━━━ Provided data ━━━

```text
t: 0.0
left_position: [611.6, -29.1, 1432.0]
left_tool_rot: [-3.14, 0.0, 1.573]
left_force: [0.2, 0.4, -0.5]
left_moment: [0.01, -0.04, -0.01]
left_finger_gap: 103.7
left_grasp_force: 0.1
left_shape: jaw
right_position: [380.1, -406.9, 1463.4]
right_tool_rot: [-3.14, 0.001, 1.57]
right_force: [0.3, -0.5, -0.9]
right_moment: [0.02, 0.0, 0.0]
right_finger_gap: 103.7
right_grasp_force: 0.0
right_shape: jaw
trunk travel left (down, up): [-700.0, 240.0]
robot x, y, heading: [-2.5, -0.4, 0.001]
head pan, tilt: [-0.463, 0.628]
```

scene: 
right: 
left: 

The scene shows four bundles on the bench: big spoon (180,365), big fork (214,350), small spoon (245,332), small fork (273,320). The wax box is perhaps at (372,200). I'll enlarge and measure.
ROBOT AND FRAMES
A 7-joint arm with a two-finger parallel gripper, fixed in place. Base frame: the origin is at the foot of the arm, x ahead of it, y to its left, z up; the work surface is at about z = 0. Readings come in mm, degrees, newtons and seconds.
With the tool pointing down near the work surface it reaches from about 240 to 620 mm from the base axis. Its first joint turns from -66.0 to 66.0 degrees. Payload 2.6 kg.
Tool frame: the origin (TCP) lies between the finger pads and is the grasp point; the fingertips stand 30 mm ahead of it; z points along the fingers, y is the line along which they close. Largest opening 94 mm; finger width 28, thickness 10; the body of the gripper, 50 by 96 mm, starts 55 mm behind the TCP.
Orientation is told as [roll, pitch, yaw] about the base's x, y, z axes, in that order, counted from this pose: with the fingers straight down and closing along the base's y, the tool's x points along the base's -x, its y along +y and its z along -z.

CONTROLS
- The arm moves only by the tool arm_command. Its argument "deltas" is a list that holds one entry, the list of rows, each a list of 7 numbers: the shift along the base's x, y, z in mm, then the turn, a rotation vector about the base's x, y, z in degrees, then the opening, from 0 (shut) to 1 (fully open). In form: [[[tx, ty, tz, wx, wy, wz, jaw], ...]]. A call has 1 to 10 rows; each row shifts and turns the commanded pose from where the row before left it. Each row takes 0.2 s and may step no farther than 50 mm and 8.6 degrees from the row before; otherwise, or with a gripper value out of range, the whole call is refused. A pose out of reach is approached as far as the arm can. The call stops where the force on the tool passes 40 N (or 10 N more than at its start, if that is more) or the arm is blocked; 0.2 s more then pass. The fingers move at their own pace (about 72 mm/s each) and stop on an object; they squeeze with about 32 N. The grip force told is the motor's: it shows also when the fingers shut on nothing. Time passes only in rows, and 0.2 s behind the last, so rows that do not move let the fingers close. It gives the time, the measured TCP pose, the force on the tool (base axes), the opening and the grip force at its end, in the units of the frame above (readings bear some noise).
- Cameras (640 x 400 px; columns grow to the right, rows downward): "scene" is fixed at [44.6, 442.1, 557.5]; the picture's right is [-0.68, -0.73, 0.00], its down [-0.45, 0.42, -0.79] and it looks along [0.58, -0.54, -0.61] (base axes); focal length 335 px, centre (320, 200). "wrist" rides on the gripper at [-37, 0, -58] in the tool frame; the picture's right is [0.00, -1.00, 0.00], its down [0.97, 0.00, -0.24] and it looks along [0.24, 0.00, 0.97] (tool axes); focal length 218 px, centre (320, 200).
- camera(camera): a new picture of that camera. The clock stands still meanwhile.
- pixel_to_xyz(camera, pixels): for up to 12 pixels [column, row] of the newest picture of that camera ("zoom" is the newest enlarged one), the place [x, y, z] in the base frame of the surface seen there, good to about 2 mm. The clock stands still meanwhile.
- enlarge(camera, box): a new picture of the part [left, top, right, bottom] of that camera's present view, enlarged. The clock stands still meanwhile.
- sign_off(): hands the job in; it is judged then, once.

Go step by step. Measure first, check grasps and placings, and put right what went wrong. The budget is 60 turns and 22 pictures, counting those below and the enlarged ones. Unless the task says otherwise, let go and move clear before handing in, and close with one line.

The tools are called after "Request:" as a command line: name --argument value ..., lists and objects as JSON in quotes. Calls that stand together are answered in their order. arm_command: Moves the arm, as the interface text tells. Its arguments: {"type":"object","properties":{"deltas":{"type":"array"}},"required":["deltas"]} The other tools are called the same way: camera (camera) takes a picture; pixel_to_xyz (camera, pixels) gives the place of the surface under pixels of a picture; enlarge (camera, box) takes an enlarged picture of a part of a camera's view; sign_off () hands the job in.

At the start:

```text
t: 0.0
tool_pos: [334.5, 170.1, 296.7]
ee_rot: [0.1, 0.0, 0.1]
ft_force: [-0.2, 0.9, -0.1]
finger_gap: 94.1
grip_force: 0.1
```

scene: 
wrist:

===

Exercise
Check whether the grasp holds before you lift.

━━━

Exercise
Above are the records; print exactly the lines from the line with "- Cameras (640" to the line with "Go step by step.", including both, and nothing else. The answer is a Markdown table with a number under Position and the line under Text; leave empty lines out.

Task result
| Position | Text |
|---|---|
| 1 | - Cameras (640 x 400 px; columns grow to the right, rows downward): "scene" is fixed at [44.6, 442.1, 557.5]; the picture's right is [-0.68, -0.73, 0.00], its down [-0.45, 0.42, -0.79] and it looks along [0.58, -0.54, -0.61] (base axes); focal length 335 px, centre (320, 200). "wrist" rides on the gripper at [-37, 0, -58] in the tool frame; the picture's right is [0.00, -1.00, 0.00], its down [0.97, 0.00, -0.24] and it looks along [0.24, 0.00, 0.97] (tool axes); focal length 218 px, centre (320, 200). |
| 2 | - camera(camera): a new picture of that camera. The clock stands still meanwhile. |
| 3 | - pixel_to_xyz(camera, pixels): for up to 12 pixels [column, row] of the newest picture of that camera ("zoom" is the newest enlarged one), the place [x, y, z] in the base frame of the surface seen there, good to about 2 mm. The clock stands still meanwhile. |
| 4 | - enlarge(camera, box): a new picture of the part [left, top, right, bottom] of that camera's present view, enlarged. The clock stands still meanwhile. |
| 5 | - sign_off(): hands the job in; it is judged then, once. |
| 6 | Go step by step. Measure first, check grasps and placings, and put right what went wrong. The budget is 60 turns and 22 pictures, counting those below and the enlarged ones. Unless the task says otherwise, let go and move clear before handing in, and close with one line. |